Ada Kepentingan Penjualan Senjata AS di Normalisasi Israel

AS berperan penting dalam normalisasi Israel dengan UEA dan Bahrain

Rep: Kamran Dikarma/ Red: Christiyaningsih
Para anggota kabinet AS bertepuk tangan usai Presiden Donald Trump mengumumkan normalisasi hubungan Bahrain-Israel, Jumat (11/9).
Foto: EPA
Para anggota kabinet AS bertepuk tangan usai Presiden Donald Trump mengumumkan normalisasi hubungan Bahrain-Israel, Jumat (11/9).

REPUBLIKA.CO.ID, WASHINGTON -- Amerika Serikat (AS) telah memainkan peran sentral dalam proses normalisasi diplomatik Israel dengan Uni Emirat Arab (UEA) dan Bahrain.

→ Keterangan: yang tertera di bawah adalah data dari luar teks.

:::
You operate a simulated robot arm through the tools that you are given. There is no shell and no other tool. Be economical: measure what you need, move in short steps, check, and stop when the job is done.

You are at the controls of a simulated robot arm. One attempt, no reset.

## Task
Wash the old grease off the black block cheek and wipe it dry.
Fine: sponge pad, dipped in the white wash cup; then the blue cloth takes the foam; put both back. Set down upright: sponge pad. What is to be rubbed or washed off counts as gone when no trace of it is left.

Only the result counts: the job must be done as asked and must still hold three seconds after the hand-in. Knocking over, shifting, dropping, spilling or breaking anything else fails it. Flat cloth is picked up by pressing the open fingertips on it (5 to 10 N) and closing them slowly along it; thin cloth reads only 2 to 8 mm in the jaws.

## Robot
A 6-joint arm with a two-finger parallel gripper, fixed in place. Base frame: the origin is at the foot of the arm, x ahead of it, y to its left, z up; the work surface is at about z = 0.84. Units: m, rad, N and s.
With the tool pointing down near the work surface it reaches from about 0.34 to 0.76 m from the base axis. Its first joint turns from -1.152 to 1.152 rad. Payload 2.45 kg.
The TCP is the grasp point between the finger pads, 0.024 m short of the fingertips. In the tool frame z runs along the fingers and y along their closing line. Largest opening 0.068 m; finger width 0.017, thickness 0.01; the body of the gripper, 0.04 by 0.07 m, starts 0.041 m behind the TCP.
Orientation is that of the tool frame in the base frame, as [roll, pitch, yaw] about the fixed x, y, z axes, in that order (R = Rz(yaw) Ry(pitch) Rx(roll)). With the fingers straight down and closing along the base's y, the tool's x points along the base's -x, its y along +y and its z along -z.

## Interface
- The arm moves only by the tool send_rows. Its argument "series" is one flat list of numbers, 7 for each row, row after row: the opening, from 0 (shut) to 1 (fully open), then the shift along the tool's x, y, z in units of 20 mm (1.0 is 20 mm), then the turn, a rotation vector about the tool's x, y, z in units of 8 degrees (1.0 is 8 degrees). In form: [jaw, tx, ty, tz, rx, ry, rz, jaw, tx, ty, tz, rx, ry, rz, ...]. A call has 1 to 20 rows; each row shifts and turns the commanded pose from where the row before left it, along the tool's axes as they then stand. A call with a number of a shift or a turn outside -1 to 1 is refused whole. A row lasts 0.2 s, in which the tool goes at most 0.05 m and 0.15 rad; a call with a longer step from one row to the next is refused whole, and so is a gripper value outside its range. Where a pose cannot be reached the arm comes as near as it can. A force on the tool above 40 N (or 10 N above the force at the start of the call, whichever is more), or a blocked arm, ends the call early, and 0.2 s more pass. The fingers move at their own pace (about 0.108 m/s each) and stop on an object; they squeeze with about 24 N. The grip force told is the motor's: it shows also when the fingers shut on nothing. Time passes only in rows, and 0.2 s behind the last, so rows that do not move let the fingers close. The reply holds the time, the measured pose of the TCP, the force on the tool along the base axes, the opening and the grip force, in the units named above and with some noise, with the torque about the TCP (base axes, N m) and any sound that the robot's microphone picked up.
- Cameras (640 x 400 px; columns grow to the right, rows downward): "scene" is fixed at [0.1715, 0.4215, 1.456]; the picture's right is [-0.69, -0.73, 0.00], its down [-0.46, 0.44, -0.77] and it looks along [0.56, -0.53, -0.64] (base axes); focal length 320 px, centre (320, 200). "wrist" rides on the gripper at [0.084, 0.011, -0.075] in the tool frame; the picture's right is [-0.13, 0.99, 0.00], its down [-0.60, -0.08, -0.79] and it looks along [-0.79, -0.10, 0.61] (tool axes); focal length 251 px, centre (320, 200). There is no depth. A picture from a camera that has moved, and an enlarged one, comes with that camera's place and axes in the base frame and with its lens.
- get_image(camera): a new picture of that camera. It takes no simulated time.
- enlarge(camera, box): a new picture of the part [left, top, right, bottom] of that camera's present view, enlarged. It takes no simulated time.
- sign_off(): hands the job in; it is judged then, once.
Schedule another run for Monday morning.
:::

Dalam waktu kurang dari sebulan, Negara Zionis berhasil menyepakati perjanjian damai dengan dua negara Arab.

AS diketahui merupakan sekutu utama Israel. Sejak Donald Trump memimpin, Washington benar-benar mengakomodasi kepentingan diplomatik Israel. Langkah yang cukup besar adalah mengakui Yerusalem sebagai ibu kota Israel pada Desember 2017. AS menjadi negara pertama di dunia yang melakukan hal tersebut.

Baca Juga

Belum lama, pemerintahan Trump pun merilis rencana perdamaian Timur Tengah, termasuk untuk konflik Israel-Palestina. Dalam rencana tersebut, AS mengakui kedaulatan Israel atas sebagian wilayah Tepi Barat yang diduduki. Hal itu tentu memunculkan dua reaksi, dipuji Israel dan dikecam Palestina.

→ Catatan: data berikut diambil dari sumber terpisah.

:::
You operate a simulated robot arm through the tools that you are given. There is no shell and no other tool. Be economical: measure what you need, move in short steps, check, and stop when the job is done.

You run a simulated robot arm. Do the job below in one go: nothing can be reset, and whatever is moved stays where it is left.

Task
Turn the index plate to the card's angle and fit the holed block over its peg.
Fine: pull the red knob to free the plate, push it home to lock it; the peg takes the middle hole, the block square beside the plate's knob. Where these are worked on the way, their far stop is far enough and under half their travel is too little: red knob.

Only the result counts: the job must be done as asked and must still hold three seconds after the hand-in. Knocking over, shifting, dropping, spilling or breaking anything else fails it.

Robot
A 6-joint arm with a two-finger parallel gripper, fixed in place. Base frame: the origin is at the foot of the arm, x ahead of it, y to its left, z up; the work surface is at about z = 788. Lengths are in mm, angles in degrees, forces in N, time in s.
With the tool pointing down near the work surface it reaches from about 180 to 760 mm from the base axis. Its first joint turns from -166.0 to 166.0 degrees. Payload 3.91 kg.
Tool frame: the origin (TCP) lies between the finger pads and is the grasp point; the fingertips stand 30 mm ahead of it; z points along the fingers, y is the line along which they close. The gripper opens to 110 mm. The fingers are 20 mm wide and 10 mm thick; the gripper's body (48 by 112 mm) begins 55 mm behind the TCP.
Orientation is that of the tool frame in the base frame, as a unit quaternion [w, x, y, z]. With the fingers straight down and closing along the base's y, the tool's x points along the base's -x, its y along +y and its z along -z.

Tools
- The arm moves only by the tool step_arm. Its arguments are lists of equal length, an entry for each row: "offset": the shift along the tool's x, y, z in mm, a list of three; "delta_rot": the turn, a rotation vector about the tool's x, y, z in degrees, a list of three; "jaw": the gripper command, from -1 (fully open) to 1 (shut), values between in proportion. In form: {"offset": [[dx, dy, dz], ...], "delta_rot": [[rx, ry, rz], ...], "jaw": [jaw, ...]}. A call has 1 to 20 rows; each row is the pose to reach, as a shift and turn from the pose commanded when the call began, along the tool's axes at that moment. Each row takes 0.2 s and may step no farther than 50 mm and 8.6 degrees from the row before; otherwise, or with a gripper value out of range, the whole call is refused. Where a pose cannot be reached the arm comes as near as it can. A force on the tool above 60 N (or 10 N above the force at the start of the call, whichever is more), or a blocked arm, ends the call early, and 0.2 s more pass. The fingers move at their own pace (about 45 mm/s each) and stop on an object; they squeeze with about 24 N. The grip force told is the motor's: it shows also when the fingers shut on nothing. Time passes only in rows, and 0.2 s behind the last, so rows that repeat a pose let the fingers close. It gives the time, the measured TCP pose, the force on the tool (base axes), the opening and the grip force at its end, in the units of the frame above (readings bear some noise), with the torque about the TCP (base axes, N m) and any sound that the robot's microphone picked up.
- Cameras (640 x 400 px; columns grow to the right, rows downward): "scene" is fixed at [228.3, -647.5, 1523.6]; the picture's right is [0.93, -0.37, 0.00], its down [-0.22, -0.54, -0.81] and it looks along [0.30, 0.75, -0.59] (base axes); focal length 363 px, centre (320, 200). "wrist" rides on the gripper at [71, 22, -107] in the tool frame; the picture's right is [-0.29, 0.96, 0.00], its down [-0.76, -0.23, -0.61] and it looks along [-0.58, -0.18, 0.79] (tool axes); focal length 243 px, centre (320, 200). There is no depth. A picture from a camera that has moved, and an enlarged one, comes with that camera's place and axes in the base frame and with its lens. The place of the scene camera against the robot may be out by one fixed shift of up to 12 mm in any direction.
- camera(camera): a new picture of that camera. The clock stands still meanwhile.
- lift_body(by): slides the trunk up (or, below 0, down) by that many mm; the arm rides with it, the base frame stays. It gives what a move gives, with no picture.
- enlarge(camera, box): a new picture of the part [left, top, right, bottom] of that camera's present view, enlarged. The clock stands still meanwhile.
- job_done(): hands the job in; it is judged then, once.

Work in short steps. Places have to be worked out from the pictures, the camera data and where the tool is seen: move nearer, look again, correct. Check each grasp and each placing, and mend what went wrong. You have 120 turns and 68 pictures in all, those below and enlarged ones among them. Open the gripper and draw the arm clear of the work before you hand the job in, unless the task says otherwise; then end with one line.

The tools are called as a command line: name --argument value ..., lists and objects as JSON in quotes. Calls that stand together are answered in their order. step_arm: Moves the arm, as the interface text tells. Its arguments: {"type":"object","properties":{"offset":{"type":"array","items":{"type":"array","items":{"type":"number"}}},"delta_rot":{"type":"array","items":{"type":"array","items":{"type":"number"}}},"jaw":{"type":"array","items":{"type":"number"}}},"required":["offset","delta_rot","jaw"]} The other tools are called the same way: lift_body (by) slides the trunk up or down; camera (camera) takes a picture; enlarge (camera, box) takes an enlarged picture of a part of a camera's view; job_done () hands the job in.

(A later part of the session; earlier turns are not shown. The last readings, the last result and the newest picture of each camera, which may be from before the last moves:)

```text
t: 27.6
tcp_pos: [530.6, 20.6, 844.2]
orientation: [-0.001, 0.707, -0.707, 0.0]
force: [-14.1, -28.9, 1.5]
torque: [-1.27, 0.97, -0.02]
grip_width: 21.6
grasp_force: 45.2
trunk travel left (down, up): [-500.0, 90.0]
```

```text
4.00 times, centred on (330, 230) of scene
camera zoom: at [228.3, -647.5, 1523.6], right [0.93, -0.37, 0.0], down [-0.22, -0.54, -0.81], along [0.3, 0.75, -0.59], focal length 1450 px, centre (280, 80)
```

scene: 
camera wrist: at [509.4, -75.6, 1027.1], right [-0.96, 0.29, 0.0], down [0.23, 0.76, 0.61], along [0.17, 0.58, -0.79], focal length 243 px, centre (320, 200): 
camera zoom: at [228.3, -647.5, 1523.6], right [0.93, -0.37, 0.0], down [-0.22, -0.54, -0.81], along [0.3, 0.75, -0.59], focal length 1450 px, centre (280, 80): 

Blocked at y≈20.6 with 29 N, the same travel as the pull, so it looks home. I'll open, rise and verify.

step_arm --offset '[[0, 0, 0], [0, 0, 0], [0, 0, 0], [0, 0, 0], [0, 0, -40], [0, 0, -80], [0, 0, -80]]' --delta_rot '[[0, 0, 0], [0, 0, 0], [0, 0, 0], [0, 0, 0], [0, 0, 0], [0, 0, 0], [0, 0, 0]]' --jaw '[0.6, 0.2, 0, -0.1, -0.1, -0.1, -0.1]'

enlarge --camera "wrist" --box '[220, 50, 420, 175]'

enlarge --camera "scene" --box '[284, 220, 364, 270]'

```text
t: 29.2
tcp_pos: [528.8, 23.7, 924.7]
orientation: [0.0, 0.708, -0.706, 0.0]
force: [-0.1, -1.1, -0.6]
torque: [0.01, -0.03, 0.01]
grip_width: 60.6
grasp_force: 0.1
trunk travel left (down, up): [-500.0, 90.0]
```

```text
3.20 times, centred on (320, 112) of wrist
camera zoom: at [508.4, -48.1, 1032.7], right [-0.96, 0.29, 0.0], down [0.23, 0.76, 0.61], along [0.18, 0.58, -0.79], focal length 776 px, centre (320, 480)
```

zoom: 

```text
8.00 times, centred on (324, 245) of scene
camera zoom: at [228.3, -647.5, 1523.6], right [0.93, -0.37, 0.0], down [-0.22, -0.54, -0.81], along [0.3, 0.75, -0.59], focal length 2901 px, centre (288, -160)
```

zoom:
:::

Dalam proses normalisasi dengan UEA dan Bahrain, AS berperan sebagai penengah. Namun pada tahap ini, muncul pertanyaan apakah Washington benar-benar hanya ingin mengakomodasi kepentingan politik dan diplomatik Israel? Apakah Washington tidak memiliki motivasi apa pun?

Beberapa pakar menilai Washington bakal memperoleh keuntungan dari kesepakatan normalisasi Israel dengan UEA dan Bahrain. Salah satunya dalam hal penjualan senjata serta produk militer. Direktur Program Senjata dan Keamanan di Center for International Policy William Hartung mengatakan penjualan senjata merupakan faktor penting dalam kesepakatan tersebut.

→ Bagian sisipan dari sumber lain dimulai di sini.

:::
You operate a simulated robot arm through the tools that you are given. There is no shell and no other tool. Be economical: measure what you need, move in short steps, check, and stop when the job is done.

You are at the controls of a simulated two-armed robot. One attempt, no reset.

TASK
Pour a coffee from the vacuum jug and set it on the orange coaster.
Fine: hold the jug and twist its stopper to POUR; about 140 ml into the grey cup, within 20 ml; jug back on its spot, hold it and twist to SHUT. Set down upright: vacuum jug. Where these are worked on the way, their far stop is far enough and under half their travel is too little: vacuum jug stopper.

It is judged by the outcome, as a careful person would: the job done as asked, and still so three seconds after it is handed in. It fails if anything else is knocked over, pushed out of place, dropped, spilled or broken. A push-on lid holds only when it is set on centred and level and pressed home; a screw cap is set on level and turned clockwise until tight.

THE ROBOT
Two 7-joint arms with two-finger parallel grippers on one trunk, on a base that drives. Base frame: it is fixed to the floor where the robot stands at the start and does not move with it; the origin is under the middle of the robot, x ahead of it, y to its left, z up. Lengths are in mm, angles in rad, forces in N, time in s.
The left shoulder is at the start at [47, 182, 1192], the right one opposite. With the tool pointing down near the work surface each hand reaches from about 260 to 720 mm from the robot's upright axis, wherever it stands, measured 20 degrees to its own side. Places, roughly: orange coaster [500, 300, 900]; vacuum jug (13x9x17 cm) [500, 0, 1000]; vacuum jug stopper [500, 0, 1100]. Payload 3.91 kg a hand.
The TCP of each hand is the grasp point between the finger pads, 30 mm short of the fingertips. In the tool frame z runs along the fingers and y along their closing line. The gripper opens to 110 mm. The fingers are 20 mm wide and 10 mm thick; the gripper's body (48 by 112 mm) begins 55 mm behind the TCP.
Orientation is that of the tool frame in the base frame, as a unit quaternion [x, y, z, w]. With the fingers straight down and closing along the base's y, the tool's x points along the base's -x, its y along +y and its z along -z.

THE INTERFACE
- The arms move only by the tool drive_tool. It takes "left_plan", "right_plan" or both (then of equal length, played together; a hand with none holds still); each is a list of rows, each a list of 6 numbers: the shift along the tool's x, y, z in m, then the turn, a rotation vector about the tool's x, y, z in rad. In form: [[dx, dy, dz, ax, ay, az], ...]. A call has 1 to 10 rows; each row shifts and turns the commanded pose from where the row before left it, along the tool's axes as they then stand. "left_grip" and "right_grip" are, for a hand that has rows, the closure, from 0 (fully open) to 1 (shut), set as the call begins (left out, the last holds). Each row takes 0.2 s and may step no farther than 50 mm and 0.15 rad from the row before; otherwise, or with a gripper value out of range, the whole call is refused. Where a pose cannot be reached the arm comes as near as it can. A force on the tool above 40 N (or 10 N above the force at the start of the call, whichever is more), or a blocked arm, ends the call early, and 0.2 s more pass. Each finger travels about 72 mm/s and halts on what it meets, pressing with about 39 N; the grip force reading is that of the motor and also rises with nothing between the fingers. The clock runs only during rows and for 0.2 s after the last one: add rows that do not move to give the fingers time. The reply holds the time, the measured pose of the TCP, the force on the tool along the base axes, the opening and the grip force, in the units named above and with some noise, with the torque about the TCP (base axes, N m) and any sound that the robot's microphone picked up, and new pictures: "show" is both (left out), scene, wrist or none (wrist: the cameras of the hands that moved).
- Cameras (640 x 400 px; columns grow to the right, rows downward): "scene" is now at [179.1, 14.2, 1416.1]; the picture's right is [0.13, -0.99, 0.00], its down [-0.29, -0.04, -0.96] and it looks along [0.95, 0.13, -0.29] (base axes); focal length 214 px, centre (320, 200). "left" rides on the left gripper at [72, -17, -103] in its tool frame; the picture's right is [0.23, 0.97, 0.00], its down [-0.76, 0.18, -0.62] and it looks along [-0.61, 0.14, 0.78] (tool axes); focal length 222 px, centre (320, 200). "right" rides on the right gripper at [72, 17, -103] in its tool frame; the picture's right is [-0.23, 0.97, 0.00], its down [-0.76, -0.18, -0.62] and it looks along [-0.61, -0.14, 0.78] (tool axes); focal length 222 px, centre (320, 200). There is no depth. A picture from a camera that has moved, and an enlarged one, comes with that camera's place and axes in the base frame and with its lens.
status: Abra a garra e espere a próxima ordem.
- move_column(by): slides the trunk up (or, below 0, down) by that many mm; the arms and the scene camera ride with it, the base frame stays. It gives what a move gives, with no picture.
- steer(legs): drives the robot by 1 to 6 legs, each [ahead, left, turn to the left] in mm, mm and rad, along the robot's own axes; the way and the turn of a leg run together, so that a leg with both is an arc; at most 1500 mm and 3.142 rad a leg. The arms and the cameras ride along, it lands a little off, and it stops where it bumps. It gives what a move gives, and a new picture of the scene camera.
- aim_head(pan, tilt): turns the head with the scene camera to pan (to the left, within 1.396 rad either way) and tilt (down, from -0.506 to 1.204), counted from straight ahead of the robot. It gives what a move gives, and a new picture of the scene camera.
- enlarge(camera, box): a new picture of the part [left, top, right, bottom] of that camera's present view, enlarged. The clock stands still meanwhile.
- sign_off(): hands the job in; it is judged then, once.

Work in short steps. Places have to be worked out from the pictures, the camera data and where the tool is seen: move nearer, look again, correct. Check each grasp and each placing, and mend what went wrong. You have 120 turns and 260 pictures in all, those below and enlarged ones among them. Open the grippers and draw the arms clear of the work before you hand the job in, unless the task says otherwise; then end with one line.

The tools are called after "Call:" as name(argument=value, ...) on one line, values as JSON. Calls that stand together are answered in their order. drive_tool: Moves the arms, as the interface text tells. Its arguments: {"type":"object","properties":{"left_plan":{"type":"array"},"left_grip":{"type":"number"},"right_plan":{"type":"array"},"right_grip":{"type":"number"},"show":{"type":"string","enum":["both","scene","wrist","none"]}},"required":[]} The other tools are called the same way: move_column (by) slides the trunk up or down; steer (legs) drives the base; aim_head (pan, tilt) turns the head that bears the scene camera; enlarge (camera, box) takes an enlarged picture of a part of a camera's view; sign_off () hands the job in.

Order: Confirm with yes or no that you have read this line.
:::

Hartung mengungkapkan, UEA telah lama menginginkan jet tempur F-35 dan pesawat nirawak yang lebih besar. Namun AS tak dapat menjualnya kepada Abu Dhabi. Alasannya karena AS berkomitmen mempertahankan keunggulan militer di kawasan. Kendati demikian, Trump sering memuji penjualan senjata dan cenderung memandang UEA sebagai klien lain sebagai hal yang positif.

Hartung mengatakan Bahrain mungkin telah menyetujui normalisasi akses ke persenjataan canggih dan Arab Saudi berpotensi mengikuti. "Bahrain pasti mendapat keuntungan dari transfer AS setelah Trump mencabut penahanan F-16. Jadi mereka mungkin merasa terikat padanya di bagian depan itu," ucapnya mengutip keputusan menjual jet ke Bahrain tanpa persyaratan hak asasi manusia pada 2017, dikutip laman Aljazirah pada Senin (14/9).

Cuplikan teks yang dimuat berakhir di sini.